→ **Supplied information**
○ ○ ○ ○

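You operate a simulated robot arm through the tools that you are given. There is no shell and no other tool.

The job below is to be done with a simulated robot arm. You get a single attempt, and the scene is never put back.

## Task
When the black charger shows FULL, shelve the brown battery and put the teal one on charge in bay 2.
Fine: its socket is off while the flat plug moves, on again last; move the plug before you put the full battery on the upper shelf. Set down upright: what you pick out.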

○ ○ ○ ○

→ **Extracted text**
Directly-invoked closure inference weirdness

Here's a function that seems like it should compile to me, but doesn't:

fn foo(s: i32) -> String {
    (|s| s.to_string())(s)
}
error[E0282]: type annotations needed
  --> src/lib.rs:10:7
   |
10 |     (|s| s.to_string())(s)
   |       ^  - type must be known at this point
   |
help: consider giving this closure parameter an explicit type
   |
10 |     (|s: /* Type */| s.to_string())(s)
   |        ++++++++++++

In addition to directly specifying the type, I can also fix the build by indirecting through a "call" function:

fn foo(s: i32) -> String {
    call(|s| s.to_string(), s)
}

fn call<T, R>(f: impl FnOnce(T) -> R, t: T) -> R {
    f(t)
}

Does anyone understand why the first snippet fails to compile, but the second one does? It seems like they should be equivalent (i.e. the compiler should be able to understand that the argument type of the close is the type of the value passed to its invocation).

EDIT:

This also works, which makes me think the issue is specific to the closure call sugar somehow?

#![feature(fn_traits)]

fn foo(s: i32) -> String {
    FnOnce::call_once(|s| s.to_string(), (s,))
}

I presume you meant (|s| s.to_string())(x)?

Oops, yeah fixed.

That doesn't surprise me all that much, because this also fails to compile:

let mut x = None;
if let Some(x) = x {
    x.to_string();
}
x = Some(4_i32);

for roughly the same reason: https://play.rust-lang.org/?version=stable&mode=debug&edition=2021&gist=6f9460abd0c2a413a9ab18c1708898b4

error[E0282]: type annotations needed for `Option<T>`
 --> src/main.rs:2:9
  |
2 |     let mut x = None;
  |         ^^^^^
3 |     if let Some(x) = x {
4 |         x.to_string();
  |         - type must be known at this point

Basically, as soon as you hit a method call inference gives up.

And it's specifically about method calls too, since this works:

fn foo_ufcs(s: i32) -> String {
    (|s| ToString::to_string(&s))(s)

○ ○ ○ ○

→ **Work to do**
- 1) Quote the extracted text word for word, starting at "Here's a function" and ending with "Type */| s.to_string())(s)".
- 2) Supply the part of the extracted text that comes after its last sentence.

→ **Exercise results**
- 1)
Here's a function that seems like it should compile to me, but doesn't:

fn foo(s: i32) -> String {
    (|s| s.to_string())(s)
}
error[E0282]: type annotations needed
  --> src/lib.rs:10:7
   |
10 |     (|s| s.to_string())(s)
   |       ^  - type must be known at this point
   |
help: consider giving this closure parameter an explicit type
   |
10 |     (|s: /* Type */| s.to_string())(s)

- 2)
}

AFAIK it's a consequence of how we do method dispatch (maybe something about inherent method lookup or autoref?), but I couldn't say whether it's fundamental or incidental.

2 Likes

Ah yeah that sounds right - this desugared version fails to compile:

#![feature(fn_traits)]

fn foo(s: i32) -> String {
    (|s| s.to_string()).call_once((s,))
}
error[E0282]: type annotations needed
 --> src/lib.rs:4:7
  |
4 |     (|s| s.to_string()).call_once((s,))
  |       ^  - type must be known at this point
  |
help: consider giving this closure parameter an explicit type
  |
4 |     (|s: /* Type */| s.to_string()).call_once((s,))
  |        ++++++++++++

For more information about this error, try `rustc --explain E0282`.

I haven't studied the type inference algorithm in detail, but I believe it mostly just goes top-to-bottom through all statements in evaluation order, and tries to infer the types. For non-generic functions, it's mostly easy: check that the arguments conform to the desired parameter types, infer that the result has the type specified in the signature. Generics make it more complicated, since their type can be inferred "backwards" in a limited sense. It works introducing obligation equations, which track all unresolved generic parameters (including associated types), their trait bounds and possible equalities between them. On each step, the type checker tries to reduce the obligations, either finding the unique types satisfying them (for some parameters), or finding ambiguity or contradiction, either of which is a type error.

Method resolution is a wrench in this process: the deref coercion and method resolution algorithm in general make it very difficult to track all possible obligations without knowing the specifics of the receiver type (I think it's possible in principle, but it can easily cause an exponential blowup in type inference, since all possible deref possibilities need to be considered separately). Add in that the type inference for traits is a Turing-complete algorithm, and all of that means that inferring the method receiver type via obligations is generally infeasible, and quite brittle/slow even in the cases where we could do it.

For this reason, method resolution doesn't introduce obligations w.r.t. the receiver and possible traits defining the method. We require that the method can be uniquely resolved given the information that we already know about the receiver. Of course, the receiver may itself be generic, but that just means that we must find a properly generic unique trait impl which fits.

This means that we can't delay the resolution of to_string until the moment where we know more about s, even if at a later point s becomes uniquely defined. So the type checker errors out.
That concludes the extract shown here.